[start EXTRACT TO READ]

A half hour later, we were doing 6.5 knots under main alone, and I was back calculating. But everyone else pressed on, so I thought maybe I was wrong. Hearing the first boat through report speeds of 12 knots, I began to realize I was right. But we carried on and were through about an hour before slack, with the curent still running at 4 knots. But we were safely through and heading for Spanish Wells. It is a tiny harbour with a marina and about 6 moorings and no room to anchor. Our objective was Harbour Island, but that was another day. So we diverted to a small place we had never been, The Bluff. In the cruising guide, the description was downright unflaterring but it had a good anchorage and was just 4 miles from Spanish Wells.
Anchor set, we took the dinght ashore, expecting to find a community that had never recovered from two recent hurricanes, and mostly empty. But that's not what we found. We found a tidy bustling community. Sure, there are some buildings that have not been repaired, but most have been and are neatly painted. And there is an agriculture community here growing bannanas, mangos, tomatos, etc. And we bought some excellent fish from some fishermen on the waterfront.
So dinner was grilled Snapper with a Papaya/Mango Salsa, and for dessert, more fresh fruit!
Then this morning, we were up early, as we had agreed to meet a pilot, Little Woody, in the Spanish Wells harbour at 8 am. Woody arrived with fresh Johnny Cakes and a fresh Carrot cake for us, and jumped aboard. The route into Harbour Island runs from Spanish Wells through a region called The Devil's Backbone. It runs along the northern coast of Eleuthera and is strewn with reefs, and as usual in the Bahamas, without any navigation markers. I have never heard of anyone trying it without a pilot, but Woody said that some try, and few make it. In January, three tried and two struck reefs, one just towed off with a lost rudder, another a total loss. So he took over the wheel and with no apparent attention, towing his boat, through we went. I started to show him the Depth Sounder, but he said "I don't need that! If I need that, you need a new pilot!". One minute we were heading dead for the rocky shorline, next heading out to sea, weaving between the reefs with the ocean swells breaking over them, all the time Woody chatting away. But we came through without incident, and Woody set off to pick up his next boat. We are about the smallest that he has done. His next one was a 130' motor yacht. He typically does about three runs a day in his busy season.

[end EXTRACT TO READ]
[start SUPPLIED DATA]

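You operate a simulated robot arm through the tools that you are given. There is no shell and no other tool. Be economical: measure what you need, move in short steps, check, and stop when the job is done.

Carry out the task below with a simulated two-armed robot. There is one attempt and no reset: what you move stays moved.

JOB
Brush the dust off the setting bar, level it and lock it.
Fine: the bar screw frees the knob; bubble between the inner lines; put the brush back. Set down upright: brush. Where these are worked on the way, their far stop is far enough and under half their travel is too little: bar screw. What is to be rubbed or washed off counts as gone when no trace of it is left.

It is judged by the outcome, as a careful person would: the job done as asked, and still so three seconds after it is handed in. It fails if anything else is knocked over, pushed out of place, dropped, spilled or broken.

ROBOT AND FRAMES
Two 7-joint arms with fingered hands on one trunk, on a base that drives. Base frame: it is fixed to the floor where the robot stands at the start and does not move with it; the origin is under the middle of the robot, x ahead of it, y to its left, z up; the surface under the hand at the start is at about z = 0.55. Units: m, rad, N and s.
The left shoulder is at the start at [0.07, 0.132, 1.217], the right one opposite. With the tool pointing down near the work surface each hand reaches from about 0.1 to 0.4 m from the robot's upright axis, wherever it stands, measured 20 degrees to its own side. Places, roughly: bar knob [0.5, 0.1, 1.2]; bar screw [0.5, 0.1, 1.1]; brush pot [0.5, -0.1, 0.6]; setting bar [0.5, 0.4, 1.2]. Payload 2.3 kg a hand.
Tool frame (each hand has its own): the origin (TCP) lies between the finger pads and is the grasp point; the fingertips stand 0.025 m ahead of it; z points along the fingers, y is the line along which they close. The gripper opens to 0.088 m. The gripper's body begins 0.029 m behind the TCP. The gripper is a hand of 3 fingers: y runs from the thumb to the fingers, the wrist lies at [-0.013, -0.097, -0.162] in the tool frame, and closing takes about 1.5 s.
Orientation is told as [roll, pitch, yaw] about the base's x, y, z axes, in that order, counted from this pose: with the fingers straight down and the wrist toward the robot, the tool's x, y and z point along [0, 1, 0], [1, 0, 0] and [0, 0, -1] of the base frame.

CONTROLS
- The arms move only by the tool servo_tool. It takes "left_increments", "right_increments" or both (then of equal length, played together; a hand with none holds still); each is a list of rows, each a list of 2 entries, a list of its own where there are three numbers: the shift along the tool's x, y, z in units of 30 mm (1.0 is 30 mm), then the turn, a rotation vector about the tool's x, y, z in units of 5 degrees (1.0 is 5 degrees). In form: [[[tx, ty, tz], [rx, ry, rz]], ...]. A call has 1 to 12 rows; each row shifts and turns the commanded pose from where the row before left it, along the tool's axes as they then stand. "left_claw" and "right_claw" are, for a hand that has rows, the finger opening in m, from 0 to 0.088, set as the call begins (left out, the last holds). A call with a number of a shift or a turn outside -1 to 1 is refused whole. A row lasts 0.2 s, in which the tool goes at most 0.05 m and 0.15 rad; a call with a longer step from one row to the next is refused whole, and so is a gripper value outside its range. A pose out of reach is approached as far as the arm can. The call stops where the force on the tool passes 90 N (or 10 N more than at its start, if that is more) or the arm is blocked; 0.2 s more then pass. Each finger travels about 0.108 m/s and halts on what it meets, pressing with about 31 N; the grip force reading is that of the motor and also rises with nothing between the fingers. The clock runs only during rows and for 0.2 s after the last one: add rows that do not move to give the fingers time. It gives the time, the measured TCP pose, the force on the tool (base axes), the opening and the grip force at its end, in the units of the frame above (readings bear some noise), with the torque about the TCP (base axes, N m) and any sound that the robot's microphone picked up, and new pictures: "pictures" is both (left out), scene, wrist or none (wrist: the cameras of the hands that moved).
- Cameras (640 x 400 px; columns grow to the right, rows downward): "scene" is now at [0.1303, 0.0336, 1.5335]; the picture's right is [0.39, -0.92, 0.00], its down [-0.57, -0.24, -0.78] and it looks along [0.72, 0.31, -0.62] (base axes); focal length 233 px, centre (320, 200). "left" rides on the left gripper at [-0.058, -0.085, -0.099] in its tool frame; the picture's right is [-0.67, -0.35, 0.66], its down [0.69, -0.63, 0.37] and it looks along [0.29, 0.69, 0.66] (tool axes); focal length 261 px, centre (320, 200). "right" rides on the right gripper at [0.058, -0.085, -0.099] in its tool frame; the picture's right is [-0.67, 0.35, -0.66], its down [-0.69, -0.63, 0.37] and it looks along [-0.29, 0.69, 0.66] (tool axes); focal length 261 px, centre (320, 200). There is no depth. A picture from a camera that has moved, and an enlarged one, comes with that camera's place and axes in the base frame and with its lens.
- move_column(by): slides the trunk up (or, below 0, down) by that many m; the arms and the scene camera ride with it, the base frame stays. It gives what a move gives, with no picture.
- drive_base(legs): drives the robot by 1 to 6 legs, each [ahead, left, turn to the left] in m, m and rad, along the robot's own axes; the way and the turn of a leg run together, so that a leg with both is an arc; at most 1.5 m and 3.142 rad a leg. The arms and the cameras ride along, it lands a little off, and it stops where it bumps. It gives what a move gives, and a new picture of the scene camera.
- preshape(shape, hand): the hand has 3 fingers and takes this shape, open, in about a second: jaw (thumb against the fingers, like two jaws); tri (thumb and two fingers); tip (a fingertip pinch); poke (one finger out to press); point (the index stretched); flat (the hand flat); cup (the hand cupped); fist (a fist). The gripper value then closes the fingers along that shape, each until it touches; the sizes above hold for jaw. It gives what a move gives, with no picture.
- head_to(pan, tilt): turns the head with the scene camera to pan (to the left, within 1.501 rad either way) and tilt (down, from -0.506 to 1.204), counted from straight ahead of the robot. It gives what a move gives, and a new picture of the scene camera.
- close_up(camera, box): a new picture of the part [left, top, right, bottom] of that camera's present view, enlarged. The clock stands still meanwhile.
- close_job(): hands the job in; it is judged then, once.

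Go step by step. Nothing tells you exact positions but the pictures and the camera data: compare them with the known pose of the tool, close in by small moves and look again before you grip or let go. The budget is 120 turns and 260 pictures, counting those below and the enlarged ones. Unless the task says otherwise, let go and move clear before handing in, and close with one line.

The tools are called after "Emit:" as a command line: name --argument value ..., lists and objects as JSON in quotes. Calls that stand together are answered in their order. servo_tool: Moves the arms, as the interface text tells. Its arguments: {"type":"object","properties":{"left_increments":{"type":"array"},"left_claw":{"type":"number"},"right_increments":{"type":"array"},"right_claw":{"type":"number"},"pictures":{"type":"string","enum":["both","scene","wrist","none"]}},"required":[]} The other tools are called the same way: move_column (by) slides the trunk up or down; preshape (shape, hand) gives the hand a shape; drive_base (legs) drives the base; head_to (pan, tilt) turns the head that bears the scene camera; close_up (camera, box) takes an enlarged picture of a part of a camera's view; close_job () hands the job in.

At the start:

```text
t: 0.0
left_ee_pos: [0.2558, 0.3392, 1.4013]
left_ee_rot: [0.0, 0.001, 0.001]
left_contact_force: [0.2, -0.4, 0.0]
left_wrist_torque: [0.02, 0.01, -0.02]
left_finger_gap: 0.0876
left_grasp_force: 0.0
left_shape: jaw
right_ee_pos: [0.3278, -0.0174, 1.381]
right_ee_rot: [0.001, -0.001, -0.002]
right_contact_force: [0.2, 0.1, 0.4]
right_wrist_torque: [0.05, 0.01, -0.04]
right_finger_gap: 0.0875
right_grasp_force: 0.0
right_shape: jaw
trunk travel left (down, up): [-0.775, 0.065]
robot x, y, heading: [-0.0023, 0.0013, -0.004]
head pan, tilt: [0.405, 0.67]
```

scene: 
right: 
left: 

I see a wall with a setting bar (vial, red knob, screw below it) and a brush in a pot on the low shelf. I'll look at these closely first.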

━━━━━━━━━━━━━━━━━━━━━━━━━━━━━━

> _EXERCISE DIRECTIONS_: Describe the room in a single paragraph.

[end SUPPLIED DATA]

> _EXERCISE DIRECTIONS_: Keep the extract to read going from its last sentence.

> _EXERCISE ANSWER_:
Safely anchored, we went ashore to bustling Dunsmore Town, the only community on the Island. In fact, it takes up the entire Island, so the town name is rarely used. It is an odd combination of Bahamian out island town and upscale resort town. Its pink sand beach on the Atlantic shore is justifyably famous. For lunch, we went to a "fish fry", an area where shacks selling food set up on the beach, each with its own specialty. We went to Woody's recommendation and had excellent grouper fingers, cole slaw and "mac" (Maccaroni & Cheese, a Bahamian staple). And it was excellent. For dinner we went next door to the conch bar and got conch salad to take back to the boat. So with Woody's Johnnycakes and Carrot Cake for dessert, it was an excellent day on the meal front.
Tomorrow we hope to meet Linda Evans if the planes cooperate. Then early next week we'll look for a weather window to head across the North-east Providence Channel (about 55 miles) to the Abacos.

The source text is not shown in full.